• **Challenge**:
Which lines run from the first one up to and including the one with "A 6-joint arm"? Print exactly those.

• **Data excerpt**:
>> Begin

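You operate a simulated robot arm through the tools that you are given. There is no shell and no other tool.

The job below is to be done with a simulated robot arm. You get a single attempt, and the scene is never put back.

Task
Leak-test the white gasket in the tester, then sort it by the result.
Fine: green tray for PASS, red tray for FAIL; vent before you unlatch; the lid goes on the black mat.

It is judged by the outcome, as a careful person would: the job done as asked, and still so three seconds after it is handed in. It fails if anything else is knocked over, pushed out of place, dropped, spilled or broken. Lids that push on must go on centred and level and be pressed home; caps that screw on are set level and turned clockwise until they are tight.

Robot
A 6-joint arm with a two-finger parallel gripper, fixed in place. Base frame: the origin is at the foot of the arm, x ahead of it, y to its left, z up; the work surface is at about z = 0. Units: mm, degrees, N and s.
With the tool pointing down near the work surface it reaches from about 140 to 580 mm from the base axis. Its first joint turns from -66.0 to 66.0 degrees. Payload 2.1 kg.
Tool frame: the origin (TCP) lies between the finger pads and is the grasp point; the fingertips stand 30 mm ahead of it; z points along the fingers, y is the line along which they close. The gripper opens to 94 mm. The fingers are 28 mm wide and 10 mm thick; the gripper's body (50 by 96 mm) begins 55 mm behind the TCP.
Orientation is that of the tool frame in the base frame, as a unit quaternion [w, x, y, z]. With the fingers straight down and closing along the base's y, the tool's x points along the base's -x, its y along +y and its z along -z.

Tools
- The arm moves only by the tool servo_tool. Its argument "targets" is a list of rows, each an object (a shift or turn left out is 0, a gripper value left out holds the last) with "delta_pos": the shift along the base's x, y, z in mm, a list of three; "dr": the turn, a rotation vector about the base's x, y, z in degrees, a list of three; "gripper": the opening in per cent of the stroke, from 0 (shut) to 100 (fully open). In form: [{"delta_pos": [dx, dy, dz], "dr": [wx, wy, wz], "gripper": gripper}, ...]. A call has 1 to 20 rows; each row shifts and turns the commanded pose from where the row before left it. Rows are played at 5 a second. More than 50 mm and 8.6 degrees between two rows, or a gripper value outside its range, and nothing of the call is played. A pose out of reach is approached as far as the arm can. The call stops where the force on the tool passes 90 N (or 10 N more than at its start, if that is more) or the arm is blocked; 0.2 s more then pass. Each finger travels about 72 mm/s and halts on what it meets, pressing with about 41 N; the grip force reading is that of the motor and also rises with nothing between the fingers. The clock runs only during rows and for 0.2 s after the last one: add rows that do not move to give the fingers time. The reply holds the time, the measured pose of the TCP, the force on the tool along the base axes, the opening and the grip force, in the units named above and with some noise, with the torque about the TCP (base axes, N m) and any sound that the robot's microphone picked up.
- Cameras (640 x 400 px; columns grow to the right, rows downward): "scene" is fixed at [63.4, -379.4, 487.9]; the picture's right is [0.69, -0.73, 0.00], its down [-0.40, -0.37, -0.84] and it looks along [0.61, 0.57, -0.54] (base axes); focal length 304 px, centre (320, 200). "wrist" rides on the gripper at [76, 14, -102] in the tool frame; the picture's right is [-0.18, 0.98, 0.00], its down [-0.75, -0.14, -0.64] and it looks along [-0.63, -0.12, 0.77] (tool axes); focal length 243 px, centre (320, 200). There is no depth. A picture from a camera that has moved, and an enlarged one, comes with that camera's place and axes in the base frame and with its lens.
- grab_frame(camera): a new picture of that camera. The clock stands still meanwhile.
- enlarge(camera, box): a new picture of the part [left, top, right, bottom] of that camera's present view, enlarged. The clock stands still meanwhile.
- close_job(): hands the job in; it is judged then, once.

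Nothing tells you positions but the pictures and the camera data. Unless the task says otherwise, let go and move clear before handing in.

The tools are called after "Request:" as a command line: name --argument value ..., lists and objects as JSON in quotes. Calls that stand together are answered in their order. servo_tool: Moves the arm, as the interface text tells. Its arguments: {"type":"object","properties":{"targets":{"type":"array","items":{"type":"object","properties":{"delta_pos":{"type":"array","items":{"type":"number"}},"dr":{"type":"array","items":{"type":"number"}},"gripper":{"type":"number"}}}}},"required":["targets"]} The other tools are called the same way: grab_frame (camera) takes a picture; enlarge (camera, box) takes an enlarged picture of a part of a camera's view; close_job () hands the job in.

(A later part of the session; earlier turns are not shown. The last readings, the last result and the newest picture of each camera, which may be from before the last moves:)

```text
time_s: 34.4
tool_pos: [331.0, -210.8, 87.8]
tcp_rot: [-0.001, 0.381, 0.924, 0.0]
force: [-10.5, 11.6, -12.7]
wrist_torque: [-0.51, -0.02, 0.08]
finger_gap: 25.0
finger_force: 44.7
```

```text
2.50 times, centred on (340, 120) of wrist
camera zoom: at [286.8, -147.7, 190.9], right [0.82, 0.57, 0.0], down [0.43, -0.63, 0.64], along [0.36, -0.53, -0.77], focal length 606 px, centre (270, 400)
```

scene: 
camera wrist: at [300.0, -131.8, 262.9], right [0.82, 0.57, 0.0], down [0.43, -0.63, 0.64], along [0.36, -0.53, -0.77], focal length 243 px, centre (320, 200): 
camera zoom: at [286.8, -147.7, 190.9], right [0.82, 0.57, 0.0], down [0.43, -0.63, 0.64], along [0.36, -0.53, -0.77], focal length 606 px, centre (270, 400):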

>> End

• **Answer**:
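You operate a simulated robot arm through the tools that you are given. There is no shell and no other tool.

The job below is to be done with a simulated robot arm. You get a single attempt, and the scene is never put back.

Task
Leak-test the white gasket in the tester, then sort it by the result.
Fine: green tray for PASS, red tray for FAIL; vent before you unlatch; the lid goes on the black mat.

It is judged by the outcome, as a careful person would: the job done as asked, and still so three seconds after it is handed in. It fails if anything else is knocked over, pushed out of place, dropped, spilled or broken. Lids that push on must go on centred and level and be pressed home; caps that screw on are set level and turned clockwise until they are tight.

Robot
A 6-joint arm with a two-finger parallel gripper, fixed in place. Base frame: the origin is at the foot of the arm, x ahead of it, y to its left, z up; the work surface is at about z = 0. Units: mm, degrees, N and s.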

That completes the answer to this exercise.